YOUR TASKS:
• A. Could you quote the selection from "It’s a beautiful" up to and including "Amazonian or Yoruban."?
• B. Your answer continues the selection from its final sentence.

SUPPLIED MATERIAL:
------------------------------

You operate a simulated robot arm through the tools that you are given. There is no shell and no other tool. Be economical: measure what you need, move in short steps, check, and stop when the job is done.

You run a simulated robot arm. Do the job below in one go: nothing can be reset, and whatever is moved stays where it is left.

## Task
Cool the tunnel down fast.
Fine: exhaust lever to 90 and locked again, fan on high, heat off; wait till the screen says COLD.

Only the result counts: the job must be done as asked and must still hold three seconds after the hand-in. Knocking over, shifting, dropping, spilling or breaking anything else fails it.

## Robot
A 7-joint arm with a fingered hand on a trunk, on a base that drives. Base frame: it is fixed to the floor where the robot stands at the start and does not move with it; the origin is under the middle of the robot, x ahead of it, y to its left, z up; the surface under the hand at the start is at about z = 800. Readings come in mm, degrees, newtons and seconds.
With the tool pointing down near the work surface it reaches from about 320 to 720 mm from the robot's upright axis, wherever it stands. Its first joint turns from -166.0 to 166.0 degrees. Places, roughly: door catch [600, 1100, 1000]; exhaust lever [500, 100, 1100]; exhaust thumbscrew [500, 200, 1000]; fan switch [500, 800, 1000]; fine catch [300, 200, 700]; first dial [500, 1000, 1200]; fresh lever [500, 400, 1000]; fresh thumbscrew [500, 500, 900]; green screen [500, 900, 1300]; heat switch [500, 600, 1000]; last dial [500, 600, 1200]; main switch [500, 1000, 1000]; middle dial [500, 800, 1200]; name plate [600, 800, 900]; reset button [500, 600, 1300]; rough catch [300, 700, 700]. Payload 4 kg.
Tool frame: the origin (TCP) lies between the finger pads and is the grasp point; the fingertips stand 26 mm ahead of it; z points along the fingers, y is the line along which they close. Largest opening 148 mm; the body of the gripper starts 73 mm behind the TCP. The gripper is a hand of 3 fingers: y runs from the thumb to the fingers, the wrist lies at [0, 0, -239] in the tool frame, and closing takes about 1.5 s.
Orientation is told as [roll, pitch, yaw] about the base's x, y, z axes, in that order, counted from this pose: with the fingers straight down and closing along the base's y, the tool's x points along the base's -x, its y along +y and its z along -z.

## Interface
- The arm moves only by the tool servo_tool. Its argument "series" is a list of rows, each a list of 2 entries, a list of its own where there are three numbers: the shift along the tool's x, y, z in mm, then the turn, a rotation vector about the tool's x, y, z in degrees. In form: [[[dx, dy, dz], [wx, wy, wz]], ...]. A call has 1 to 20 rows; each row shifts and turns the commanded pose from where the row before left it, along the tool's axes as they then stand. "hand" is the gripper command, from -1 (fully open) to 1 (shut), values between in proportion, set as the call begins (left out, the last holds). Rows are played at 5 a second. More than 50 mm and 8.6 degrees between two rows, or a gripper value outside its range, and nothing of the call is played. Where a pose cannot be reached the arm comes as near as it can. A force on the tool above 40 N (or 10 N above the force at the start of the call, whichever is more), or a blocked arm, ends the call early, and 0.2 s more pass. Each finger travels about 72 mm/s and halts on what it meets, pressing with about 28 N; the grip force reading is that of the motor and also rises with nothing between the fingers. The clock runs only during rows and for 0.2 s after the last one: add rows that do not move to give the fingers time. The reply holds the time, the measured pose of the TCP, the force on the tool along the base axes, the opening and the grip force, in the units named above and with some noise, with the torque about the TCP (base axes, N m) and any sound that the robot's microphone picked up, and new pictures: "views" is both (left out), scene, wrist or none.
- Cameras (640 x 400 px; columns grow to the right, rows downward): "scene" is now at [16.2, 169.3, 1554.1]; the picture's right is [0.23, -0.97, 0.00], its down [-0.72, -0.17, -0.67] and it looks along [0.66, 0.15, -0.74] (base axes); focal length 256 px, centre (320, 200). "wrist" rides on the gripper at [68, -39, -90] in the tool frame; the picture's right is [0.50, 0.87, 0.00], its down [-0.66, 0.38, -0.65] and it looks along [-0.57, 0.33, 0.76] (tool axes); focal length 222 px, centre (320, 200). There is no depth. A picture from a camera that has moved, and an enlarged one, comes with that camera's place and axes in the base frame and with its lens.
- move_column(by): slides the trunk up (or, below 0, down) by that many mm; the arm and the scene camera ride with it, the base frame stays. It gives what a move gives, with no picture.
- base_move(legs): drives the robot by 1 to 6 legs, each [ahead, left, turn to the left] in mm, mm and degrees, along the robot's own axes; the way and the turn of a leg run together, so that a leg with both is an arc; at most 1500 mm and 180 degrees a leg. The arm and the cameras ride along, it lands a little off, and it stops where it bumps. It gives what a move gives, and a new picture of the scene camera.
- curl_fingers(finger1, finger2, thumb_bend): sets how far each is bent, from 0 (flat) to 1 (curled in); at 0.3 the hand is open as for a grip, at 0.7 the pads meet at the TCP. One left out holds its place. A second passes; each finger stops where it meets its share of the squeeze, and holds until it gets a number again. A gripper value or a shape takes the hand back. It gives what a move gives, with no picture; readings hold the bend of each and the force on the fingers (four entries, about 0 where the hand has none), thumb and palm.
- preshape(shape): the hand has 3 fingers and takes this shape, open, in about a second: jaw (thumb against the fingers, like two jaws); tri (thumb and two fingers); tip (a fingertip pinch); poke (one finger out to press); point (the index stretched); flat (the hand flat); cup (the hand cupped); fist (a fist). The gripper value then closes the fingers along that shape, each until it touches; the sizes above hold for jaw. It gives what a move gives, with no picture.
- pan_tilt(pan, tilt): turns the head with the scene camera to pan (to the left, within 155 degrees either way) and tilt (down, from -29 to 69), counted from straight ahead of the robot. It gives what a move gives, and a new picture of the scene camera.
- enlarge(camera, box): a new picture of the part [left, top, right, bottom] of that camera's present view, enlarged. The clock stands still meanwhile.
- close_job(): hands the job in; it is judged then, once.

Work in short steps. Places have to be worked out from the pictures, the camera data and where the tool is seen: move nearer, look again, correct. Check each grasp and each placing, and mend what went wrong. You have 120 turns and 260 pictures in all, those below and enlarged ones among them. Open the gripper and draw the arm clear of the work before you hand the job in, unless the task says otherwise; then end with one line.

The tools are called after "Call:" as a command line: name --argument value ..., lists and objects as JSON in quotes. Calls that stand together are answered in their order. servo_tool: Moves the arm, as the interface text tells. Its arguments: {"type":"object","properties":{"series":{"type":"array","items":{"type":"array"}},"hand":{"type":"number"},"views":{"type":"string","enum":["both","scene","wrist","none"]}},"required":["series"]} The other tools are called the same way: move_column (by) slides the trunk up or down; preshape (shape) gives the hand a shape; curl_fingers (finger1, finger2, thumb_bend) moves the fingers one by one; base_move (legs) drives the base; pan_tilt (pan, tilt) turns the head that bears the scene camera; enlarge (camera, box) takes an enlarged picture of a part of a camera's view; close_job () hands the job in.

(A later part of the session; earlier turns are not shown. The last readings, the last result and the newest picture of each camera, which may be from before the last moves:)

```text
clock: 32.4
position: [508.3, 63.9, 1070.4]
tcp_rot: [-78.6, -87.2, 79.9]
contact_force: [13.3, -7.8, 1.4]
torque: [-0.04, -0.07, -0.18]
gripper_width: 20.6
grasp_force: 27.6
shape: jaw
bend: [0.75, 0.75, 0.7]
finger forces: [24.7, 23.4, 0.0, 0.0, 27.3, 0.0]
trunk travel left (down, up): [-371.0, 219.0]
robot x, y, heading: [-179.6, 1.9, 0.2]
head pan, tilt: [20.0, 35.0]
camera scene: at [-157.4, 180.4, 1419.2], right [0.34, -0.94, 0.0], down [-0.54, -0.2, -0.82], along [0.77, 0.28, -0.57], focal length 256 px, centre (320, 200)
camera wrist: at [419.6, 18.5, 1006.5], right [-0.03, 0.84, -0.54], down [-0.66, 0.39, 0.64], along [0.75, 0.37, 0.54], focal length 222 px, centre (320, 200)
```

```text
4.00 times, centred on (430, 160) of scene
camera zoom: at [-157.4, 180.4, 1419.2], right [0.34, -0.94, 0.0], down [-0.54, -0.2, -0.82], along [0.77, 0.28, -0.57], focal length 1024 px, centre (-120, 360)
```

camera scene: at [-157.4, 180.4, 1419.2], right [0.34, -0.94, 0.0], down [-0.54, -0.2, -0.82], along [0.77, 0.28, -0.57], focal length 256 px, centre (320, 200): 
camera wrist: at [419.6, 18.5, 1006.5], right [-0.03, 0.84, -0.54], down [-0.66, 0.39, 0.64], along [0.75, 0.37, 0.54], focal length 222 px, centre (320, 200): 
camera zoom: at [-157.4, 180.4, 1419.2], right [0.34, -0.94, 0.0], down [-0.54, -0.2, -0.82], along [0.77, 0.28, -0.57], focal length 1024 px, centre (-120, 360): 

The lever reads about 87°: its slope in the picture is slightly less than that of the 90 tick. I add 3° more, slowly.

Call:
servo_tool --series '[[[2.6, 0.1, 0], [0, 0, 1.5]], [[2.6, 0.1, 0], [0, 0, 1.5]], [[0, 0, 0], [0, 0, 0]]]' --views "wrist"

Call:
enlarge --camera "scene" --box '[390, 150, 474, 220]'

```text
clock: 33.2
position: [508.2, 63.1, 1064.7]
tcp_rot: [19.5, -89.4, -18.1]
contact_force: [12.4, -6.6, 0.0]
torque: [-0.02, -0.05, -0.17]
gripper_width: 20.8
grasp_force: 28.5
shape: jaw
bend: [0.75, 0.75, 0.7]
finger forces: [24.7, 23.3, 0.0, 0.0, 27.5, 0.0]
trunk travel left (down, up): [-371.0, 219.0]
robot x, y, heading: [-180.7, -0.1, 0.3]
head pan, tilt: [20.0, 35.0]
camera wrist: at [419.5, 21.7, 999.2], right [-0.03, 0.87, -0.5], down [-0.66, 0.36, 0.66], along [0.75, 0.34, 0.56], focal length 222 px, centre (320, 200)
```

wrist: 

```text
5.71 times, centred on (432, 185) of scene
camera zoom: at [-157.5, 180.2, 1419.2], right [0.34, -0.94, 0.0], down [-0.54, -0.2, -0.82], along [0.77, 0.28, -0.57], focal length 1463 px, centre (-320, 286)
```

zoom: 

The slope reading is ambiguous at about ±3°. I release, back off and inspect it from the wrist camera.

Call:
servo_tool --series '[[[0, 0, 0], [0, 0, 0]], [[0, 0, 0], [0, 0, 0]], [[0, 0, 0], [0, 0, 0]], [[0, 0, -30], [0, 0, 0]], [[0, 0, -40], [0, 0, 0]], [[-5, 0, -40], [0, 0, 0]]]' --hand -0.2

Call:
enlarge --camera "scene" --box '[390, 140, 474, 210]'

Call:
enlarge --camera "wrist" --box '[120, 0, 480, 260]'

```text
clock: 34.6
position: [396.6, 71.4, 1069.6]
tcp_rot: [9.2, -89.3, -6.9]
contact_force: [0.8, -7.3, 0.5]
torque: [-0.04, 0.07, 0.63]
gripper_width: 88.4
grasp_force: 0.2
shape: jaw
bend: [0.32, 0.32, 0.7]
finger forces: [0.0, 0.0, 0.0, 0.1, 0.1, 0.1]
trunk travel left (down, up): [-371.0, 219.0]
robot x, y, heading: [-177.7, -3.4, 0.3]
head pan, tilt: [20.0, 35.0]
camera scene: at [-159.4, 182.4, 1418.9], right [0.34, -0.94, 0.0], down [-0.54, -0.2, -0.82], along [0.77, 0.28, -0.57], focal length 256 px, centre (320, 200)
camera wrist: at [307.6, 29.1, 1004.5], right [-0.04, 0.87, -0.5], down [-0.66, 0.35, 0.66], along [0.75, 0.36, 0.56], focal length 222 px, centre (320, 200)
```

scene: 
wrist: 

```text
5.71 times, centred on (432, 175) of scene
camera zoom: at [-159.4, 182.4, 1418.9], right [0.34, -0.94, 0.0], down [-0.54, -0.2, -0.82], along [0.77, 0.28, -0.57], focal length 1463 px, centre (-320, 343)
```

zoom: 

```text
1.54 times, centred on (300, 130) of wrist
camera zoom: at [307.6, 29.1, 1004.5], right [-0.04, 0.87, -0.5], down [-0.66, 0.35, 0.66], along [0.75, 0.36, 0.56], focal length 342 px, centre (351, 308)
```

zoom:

------------------------------

SELECTION:
The new film, 'The Eternal Song,' is having its world premiere in Sebastopol
A film about indigenous cultures and the costs of colonization premieres at Sebastopol Center for the Arts this Thursday
Sebastopol filmmakers Zaya and Maurizio Benazzo are releasing their newest film, The Eternal Song, this week. The film looks at the effects of European colonization on 13 indigenous cultures from the Arctic to Africa to the Amazon. The Eternal Song is having its world premiere at the Sebastopol Center for the Arts on Thursday night, May 8, at 6:30 pm.
It’s a beautiful and disturbing film, focusing not only on the persecution of indigenous societies over the last 400 years, but on modern indigenous individuals still dealing with the generational trauma that came in the wake of that persecution.
Interestingly, the film places most of the blame on the imposition of Christianity—mainly through tribal schools run by the Catholic Church and other Christian missionaries. Capitalism and militarism get brief mentions, but the film seems to identify Christianity as the main source that severed people—both colonizers and colonized—from their connection with the earth, which is key to most indigenous religions. For many of the film’s protagonists, the path to restoration comes through the re-adoption of indigenous spiritual practices, be they Inuit, Amazonian or Yoruban.
Maurizio moved to the US from Italy in 1984. Zaya is from Bulgaria.
Last year, the couple released the film, “Where Olive Trees Weep,” about the plight of Palestinians in the West Bank, which was filmed before the October 7th massacre in Israel. Both that film and The Eternal Song were outgrowths of the Bennazos’ organization, Science and Non-Duality (SAND), which produces community gatherings, podcasts, articles, and films.
SAND’s website describes its mission like so: “In our view, the disconnect from Earth-based, indigenous wisdom began in the very early days of humankind, when male-dominated religions replaced fertility goddess worship as the prevalent cultural vehicle and started pitting humanity against its natural environment. Separation was born: me vs you, us vs them, human vs nature. It was, in a way, an unavoidable consequence of the rise of the Mind and its discriminating function. Much later, with the Scientific Revolution, the liberation of science from religion resulted in tremendous technological advances, but it also led to the fragmentation of knowledge, and to a science no longer engaged with the big questions of what it means to be human, to be conscious, and interconnected.” (See their full mission statement here.)

------------------------------

ANSWERS FOR THE EXERCISE:
• A.
It’s a beautiful and disturbing film, focusing not only on the persecution of indigenous societies over the last 400 years, but on modern indigenous individuals still dealing with the generational trauma that came in the wake of that persecution.
Interestingly, the film places most of the blame on the imposition of Christianity—mainly through tribal schools run by the Catholic Church and other Christian missionaries. Capitalism and militarism get brief mentions, but the film seems to identify Christianity as the main source that severed people—both colonizers and colonized—from their connection with the earth, which is key to most indigenous religions. For many of the film’s protagonists, the path to restoration comes through the re-adoption of indigenous spiritual practices, be they Inuit, Amazonian or Yoruban.

• B.
Yesterday, the Sebastopol Times spoke with Zaya and Maurizio about their experience of making their new film, The Eternal Song, and what they hoped people would learn from it.
What do you hope viewers will take away from their experience of the film?
ZAYA: A few things: To grapple a little bit with the history of colonization and the impact of colonialism through real stories, through human stories—not in history books, the way it's written—but on the human heart, from heart to heart. So that's one. The other one is to understand how our Western mindset is one template to understand life and reality. Indigenous people have very different ways of understanding life and reality. So to expand the Western mindset to include different ways of being, knowing and relating. And then the third one is, as we grapple with the histories of colonialism, we also need to begin to heal—both those who have been impacted by colonialism, but also those who come from lineages of colonizers. It’s never black and white. We’re not trying to point fingers and do ‘us versus them’. We have to heal together.
So the film is pretty clear on how indigenous people should go about healing themselves—which is basically through their ancestral traditions. It didn’t so much address what colonizers should do.
ZAYA: That’s a whole different movie. But remember, at the end of the movie, one of our characters says, [paraphrasing] ‘I have to find my ancestral roots, you can find yours too. Don’t look in mine. Look in yours. You can use my work and my roots, but to find yours. At some point, all our ancestors were indigenous to some land. So the invitation is to learn. Each one of us should learn about our lineages: the beauty, the discomfort, because it's all of it. You know, we cannot romanticize our ancestors. They made their mistakes, and we have the results of both of their resilience and also of their…not ignorance—what would you use?
MAURIZIO: Oh, ignorance, yeah.
Arrogance, perhaps.
ZAYA: We are asking people, learn about your lineage—when the disconnects from Mother Earth began, because at some point, all the ancestors knew how to live with the earth and how to honor the earth and how to keep that relationship sustainable for the next generation.
Can you tell me about the title, The Eternal Song, and what that represents?
ZAYA: We were wondering whether it would be a song or a dance, because part of indigenous cultures is ceremony, dance, song—everything they do starts with a prayer or sometimes a dance. So ritual, but ritual always includes singing, and so it represents that voice of the indigenous peoples and their wisdom, which is eternal and which will never disappear. It is a song that calls us back to remembering our ways with Mother Nature.
MAURIZIO: Also it is the song of the mother, the song of nature.
You started making this film in 2022, right? What was the thing that you learned that sort of surprised you the most in making this film?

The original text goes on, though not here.